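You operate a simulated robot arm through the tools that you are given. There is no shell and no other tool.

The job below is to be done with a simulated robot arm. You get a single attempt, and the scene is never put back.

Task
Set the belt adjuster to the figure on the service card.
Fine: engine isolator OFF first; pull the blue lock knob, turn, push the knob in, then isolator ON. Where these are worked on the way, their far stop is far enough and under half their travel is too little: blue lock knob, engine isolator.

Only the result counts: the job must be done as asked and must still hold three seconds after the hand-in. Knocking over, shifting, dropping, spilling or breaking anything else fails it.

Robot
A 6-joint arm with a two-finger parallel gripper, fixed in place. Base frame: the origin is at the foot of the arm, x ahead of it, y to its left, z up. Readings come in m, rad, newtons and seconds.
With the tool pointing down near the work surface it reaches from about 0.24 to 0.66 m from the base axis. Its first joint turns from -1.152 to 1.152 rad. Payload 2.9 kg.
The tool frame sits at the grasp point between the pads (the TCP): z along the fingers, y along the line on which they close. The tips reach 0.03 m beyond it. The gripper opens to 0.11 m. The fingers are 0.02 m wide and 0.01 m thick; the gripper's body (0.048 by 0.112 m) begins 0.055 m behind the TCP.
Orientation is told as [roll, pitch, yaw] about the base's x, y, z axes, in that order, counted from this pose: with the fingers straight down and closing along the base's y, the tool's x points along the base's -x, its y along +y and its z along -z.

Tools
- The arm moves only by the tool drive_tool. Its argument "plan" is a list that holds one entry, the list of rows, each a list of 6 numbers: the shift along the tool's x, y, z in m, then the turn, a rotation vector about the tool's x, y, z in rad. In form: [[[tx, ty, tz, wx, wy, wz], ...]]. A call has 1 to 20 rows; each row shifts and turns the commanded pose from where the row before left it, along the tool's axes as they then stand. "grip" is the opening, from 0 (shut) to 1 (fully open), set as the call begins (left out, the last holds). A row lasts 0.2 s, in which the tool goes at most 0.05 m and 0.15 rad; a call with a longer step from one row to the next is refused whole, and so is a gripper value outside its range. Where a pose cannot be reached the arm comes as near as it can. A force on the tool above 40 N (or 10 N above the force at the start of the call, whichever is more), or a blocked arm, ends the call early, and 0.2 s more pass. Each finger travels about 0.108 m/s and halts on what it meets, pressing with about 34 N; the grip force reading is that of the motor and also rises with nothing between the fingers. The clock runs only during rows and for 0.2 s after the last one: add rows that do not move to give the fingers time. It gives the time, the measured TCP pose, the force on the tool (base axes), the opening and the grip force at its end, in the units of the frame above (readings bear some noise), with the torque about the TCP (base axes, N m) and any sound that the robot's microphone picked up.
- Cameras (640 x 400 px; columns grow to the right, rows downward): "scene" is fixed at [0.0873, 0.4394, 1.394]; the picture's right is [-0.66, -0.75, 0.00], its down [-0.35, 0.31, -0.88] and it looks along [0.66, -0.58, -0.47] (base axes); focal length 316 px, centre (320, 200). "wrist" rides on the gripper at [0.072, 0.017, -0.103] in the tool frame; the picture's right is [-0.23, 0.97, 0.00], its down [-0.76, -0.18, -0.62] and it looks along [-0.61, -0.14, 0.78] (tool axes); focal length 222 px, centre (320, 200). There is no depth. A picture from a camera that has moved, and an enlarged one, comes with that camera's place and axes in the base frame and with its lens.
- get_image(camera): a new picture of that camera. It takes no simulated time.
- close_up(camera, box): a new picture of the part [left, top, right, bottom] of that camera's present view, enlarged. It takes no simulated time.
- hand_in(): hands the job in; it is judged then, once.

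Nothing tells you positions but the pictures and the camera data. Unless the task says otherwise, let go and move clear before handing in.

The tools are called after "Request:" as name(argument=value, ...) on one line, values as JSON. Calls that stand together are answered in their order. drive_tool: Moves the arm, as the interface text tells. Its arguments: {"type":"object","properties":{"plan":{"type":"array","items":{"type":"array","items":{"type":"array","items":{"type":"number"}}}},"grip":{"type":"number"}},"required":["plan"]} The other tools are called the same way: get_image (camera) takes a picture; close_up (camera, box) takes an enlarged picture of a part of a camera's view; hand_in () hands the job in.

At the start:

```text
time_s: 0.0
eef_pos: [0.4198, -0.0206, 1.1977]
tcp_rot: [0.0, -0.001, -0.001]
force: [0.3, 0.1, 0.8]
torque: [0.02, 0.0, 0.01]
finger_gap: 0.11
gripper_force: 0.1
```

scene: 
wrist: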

· · · · · · ·

PROBLEM TO SOLVE:
Extract the lines above, from the first one through the one containing "With the tool", and return only those, unchanged.

FULL OUTPUT:
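You operate a simulated robot arm through the tools that you are given. There is no shell and no other tool.

The job below is to be done with a simulated robot arm. You get a single attempt, and the scene is never put back.

Task
Set the belt adjuster to the figure on the service card.
Fine: engine isolator OFF first; pull the blue lock knob, turn, push the knob in, then isolator ON. Where these are worked on the way, their far stop is far enough and under half their travel is too little: blue lock knob, engine isolator.

Only the result counts: the job must be done as asked and must still hold three seconds after the hand-in. Knocking over, shifting, dropping, spilling or breaking anything else fails it.

Robot
A 6-joint arm with a two-finger parallel gripper, fixed in place. Base frame: the origin is at the foot of the arm, x ahead of it, y to its left, z up. Readings come in m, rad, newtons and seconds.
With the tool pointing down near the work surface it reaches from about 0.24 to 0.66 m from the base axis. Its first joint turns from -1.152 to 1.152 rad. Payload 2.9 kg.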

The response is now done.